Only the lines from the start up to and including the line containing "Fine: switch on" should be repeated, word for word.
— BEGIN —
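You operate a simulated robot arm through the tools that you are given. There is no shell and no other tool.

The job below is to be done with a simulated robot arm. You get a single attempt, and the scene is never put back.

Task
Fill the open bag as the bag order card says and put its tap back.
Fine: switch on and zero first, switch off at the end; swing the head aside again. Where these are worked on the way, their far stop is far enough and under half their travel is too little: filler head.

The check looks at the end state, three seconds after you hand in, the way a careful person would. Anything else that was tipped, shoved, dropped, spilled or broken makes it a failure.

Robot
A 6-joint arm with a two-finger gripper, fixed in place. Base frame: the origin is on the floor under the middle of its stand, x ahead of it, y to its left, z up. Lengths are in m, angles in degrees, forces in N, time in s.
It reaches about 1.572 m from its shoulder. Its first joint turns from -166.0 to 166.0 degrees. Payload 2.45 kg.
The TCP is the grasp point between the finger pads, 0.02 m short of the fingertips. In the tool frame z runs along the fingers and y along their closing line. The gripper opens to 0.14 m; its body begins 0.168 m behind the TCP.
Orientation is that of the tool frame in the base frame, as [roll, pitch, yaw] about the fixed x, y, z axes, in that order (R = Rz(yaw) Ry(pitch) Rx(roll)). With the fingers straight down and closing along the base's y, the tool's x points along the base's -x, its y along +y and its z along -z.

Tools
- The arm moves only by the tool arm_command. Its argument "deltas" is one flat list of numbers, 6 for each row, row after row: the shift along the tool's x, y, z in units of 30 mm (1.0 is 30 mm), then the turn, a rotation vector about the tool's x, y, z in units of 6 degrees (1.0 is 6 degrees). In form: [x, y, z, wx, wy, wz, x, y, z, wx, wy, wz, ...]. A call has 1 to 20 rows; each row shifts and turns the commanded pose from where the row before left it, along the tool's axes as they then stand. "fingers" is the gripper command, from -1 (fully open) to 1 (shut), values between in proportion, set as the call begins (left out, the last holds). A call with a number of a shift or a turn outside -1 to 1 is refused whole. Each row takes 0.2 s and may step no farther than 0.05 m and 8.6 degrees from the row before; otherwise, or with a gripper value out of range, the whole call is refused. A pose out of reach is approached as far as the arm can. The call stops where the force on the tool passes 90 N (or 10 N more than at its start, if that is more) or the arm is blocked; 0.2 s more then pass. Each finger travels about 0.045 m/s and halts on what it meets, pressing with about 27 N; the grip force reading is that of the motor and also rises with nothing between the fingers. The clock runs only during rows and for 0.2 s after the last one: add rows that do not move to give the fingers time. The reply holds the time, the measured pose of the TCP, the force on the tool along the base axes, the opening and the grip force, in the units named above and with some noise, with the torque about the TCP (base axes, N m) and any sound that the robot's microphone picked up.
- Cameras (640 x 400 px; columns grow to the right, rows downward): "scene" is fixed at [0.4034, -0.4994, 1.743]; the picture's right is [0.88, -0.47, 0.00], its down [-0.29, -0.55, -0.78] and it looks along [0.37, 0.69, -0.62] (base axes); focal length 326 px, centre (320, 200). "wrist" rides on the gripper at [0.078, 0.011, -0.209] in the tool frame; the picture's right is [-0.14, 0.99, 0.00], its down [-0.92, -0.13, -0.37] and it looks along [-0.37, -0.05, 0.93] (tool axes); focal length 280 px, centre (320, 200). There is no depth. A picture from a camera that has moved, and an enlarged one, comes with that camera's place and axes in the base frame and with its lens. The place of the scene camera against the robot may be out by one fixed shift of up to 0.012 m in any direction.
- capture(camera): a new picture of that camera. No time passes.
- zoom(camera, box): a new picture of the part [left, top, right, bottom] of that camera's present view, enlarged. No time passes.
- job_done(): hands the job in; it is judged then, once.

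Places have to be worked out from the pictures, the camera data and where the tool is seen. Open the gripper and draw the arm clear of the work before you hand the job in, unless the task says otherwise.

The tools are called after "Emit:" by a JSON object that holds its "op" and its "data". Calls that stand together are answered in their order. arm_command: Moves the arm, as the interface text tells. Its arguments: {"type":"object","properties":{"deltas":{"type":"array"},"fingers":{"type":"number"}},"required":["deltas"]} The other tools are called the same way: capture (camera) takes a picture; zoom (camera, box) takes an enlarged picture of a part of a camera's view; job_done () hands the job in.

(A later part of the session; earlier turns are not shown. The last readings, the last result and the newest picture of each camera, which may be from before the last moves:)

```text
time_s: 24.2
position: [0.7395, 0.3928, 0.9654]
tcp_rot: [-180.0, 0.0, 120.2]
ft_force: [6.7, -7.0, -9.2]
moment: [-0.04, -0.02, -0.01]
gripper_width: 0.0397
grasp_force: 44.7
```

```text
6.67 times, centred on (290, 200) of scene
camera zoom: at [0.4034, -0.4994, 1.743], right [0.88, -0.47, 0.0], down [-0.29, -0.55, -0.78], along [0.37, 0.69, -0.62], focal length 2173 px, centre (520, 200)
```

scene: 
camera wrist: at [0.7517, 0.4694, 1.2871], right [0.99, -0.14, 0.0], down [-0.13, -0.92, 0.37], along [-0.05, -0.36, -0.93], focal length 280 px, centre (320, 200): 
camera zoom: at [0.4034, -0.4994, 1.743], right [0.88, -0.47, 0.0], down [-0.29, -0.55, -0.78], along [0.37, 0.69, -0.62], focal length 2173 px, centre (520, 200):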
— END —
■ Answer to the task:
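You operate a simulated robot arm through the tools that you are given. There is no shell and no other tool.

The job below is to be done with a simulated robot arm. You get a single attempt, and the scene is never put back.

Task
Fill the open bag as the bag order card says and put its tap back.
Fine: switch on and zero first, switch off at the end; swing the head aside again. Where these are worked on the way, their far stop is far enough and under half their travel is too little: filler head.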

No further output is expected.